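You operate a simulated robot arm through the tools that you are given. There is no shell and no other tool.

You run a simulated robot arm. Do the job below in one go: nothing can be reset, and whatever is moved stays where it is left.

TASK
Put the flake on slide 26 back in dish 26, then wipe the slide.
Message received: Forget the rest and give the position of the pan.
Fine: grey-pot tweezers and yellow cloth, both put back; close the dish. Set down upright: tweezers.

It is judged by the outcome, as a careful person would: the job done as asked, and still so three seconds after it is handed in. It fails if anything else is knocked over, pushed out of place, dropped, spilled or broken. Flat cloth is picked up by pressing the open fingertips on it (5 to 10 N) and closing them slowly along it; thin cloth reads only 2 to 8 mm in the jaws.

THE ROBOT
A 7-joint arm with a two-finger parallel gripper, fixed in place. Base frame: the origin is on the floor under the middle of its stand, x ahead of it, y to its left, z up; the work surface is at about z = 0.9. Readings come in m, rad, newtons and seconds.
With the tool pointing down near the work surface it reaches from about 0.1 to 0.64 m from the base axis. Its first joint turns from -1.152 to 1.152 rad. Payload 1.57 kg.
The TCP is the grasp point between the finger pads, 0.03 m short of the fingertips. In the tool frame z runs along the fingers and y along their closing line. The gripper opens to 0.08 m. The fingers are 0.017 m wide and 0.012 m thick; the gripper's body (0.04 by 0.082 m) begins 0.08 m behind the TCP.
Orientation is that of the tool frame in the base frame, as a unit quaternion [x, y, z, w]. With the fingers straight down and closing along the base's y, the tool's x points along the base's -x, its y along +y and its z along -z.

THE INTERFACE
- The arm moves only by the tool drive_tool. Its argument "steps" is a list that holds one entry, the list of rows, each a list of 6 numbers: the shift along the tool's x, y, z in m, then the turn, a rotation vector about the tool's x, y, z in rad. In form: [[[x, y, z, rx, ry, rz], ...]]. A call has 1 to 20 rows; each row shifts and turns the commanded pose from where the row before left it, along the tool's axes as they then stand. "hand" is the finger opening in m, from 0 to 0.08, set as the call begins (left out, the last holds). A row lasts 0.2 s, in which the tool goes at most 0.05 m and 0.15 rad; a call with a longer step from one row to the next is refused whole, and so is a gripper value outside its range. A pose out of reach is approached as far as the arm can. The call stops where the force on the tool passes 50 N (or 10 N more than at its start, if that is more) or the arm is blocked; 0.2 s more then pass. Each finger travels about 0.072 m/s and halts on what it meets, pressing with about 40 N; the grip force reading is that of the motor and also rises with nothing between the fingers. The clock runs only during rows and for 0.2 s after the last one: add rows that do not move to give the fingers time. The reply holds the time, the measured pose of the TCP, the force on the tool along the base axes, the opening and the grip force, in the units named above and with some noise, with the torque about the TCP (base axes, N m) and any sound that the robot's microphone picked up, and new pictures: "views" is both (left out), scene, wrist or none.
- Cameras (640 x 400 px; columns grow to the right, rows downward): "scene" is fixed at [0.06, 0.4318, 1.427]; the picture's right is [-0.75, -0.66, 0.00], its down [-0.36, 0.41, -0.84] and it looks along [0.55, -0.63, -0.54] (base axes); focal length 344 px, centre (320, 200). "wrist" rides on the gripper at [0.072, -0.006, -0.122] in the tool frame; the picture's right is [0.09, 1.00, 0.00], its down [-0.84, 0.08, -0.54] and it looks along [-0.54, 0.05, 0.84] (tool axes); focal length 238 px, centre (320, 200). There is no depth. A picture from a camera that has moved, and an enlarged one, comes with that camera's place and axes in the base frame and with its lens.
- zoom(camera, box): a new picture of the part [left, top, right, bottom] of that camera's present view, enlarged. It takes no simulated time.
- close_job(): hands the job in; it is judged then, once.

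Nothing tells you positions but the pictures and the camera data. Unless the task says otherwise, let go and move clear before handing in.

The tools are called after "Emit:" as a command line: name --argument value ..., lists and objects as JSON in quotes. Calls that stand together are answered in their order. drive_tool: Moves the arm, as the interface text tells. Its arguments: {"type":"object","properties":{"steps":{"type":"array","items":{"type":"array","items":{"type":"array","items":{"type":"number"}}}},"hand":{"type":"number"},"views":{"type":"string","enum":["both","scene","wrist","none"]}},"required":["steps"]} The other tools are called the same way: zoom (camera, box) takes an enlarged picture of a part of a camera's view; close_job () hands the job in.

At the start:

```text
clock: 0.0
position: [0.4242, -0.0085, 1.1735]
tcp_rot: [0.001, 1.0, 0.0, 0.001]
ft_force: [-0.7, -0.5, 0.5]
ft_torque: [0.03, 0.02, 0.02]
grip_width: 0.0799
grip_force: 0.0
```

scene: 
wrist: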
══════════════════════════════
Restate the listing exactly, starting at its first line and ending at the line where "With the tool" occurs; include both and no other lines.

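You operate a simulated robot arm through the tools that you are given. There is no shell and no other tool.

You run a simulated robot arm. Do the job below in one go: nothing can be reset, and whatever is moved stays where it is left.

TASK
Put the flake on slide 26 back in dish 26, then wipe the slide.
Message received: Forget the rest and give the position of the pan.
Fine: grey-pot tweezers and yellow cloth, both put back; close the dish. Set down upright: tweezers.

It is judged by the outcome, as a careful person would: the job done as asked, and still so three seconds after it is handed in. It fails if anything else is knocked over, pushed out of place, dropped, spilled or broken. Flat cloth is picked up by pressing the open fingertips on it (5 to 10 N) and closing them slowly along it; thin cloth reads only 2 to 8 mm in the jaws.

THE ROBOT
A 7-joint arm with a two-finger parallel gripper, fixed in place. Base frame: the origin is on the floor under the middle of its stand, x ahead of it, y to its left, z up; the work surface is at about z = 0.9. Readings come in m, rad, newtons and seconds.
With the tool pointing down near the work surface it reaches from about 0.1 to 0.64 m from the base axis. Its first joint turns from -1.152 to 1.152 rad. Payload 1.57 kg.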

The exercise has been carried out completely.